One thing I learned in 10 years as Gazette education writer: Standardized tests can show you year-to-year progress, when talking individuals or within a group. Compare school against school, however, and test scores say more about parents’ income than school quality. Don’t just take my word. As education historian and analyst Diane Ravitch, a former U.S. Assistant Secretary of Education, blogged several years ago, “Scores on standardized tests are highly correlated with family income, over which teachers have no control.” Ravitch has written whole, worthwhile books about this.
In Cedar Rapids, test scores are particularly high in a northeast-side elementary school where children of well-paid avionics engineers go. Take that school’s staff, however, and swap it with that of an inner-city southwest side school where low family income qualifies nearly every student for free lunch: Would next year’s test scores in either school change?
That’s not to say high expectations, competent instruction, and strong curriculum make no difference. Yet it’s a challenge to compensate within the classroom for what takes place outside it. Middle- and upper-income homes more likely have books in them (so reading comes easier there). Parents of means take their children on summer vacations, some of which involve museums or historic sites. By contrast, some (not all) low-income children never venture outside their city of birth (limiting their outlook), their family life is more likely unstable, they can grow up unused to regular mealtimes and bedtimes (yielding an altered sense of time), and they more likely endure moving from house to house as unpaid rent comes due. Children in poverty live a hard life. Their schools need more resources — not punishment.

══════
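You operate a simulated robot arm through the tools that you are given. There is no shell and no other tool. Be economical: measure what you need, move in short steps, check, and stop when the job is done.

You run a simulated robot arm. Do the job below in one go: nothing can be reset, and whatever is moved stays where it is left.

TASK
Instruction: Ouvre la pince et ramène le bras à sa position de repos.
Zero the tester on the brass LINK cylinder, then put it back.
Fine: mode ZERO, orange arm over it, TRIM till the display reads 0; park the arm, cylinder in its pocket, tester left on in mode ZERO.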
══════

Yet politicians tout “school choice” as fostering “competition,” as if a school were like a factory or a grocery store. Factories and groceries can control inputs. Public schools cannot. Follow through on Reynolds’ plan, and families leaving public schools will be the ones whose parents show up for conferences and concerts and sports events, who contribute to the performing arts and sports booster clubs, who help maintain Iowa stability, educational performance, and values. Though Reynolds cites “special needs” in shifting dollars to private schools, don’t kid yourself, with private schools less likely to provide for special needs. Meanwhile, as public schools’ scores and co-curricular activities wither, those who wrongly use test results as a cudgel will get to say, “See?”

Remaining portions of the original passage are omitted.